Today, Casa Ferraris might have been modelled on the same ethos. The physical renovation itself wasn’t dramatic. “If you can live in the house beforehand, the house can tell you what you need to do before you go in and gut it,” adds Ferraris. She learnt from living there that herself, her partner and her french bulldog Peanut only occupy a tiny little nook of the kitchen and the garden. The front of the house, where the formal dining and living spaces were situated, were freed up. “That informed the space and what we needed to do, in order to update it.” Interest was drummed up with publications like Elle which featured the house and her practice—and how the two intersect.

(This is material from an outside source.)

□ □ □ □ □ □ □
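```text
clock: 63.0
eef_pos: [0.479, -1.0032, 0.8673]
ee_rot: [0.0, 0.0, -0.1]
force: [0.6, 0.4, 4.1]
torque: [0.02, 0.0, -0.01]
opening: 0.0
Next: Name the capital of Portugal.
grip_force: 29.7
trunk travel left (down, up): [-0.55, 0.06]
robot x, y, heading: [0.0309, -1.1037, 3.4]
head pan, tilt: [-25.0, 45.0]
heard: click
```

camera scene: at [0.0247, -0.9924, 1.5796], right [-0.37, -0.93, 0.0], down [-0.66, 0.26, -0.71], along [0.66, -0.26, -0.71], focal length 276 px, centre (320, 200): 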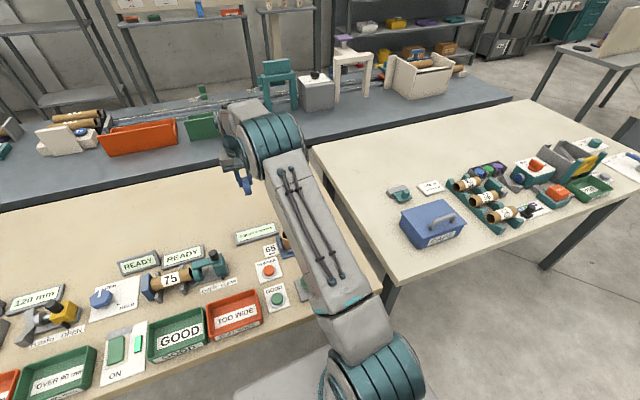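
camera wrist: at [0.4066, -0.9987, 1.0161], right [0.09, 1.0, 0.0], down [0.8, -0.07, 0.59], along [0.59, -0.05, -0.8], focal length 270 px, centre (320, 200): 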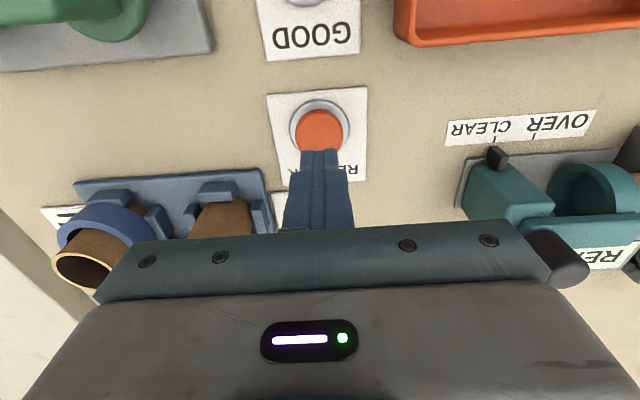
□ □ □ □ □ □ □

“Over time, the excitement and the work I was delivering to my community felt more like a studio,” the artist notes. “It was important to me to keep pushing outside of my physical boundaries, as opposed to keep working in the studio on my paintings exclusively.”

Cue the dinners, and Casa Ferraris’ doors were flung wide. When I ask if Peanut is around for the harpists, the flow of conversation and wine and all the courses, Ferraris laughs. “She’s not the best behaved when it comes to her turf,” she says of her more desultory housemate. “When it’s fairly intimate and people know her, she’ll have free reign. When it’s a big job, she will be at my parent’s house.”

Ferraris has a strong vision lined up for the year ahead. She’s forecasted more events and more food. There will be more conceptual, lived ways of bringing people together. “When the world is as bleak as it is at this time, you crave coming together with strangers,” Ferraris offers. “You need a common bond to make the bleak more bearable. That’s what I am trying to do.”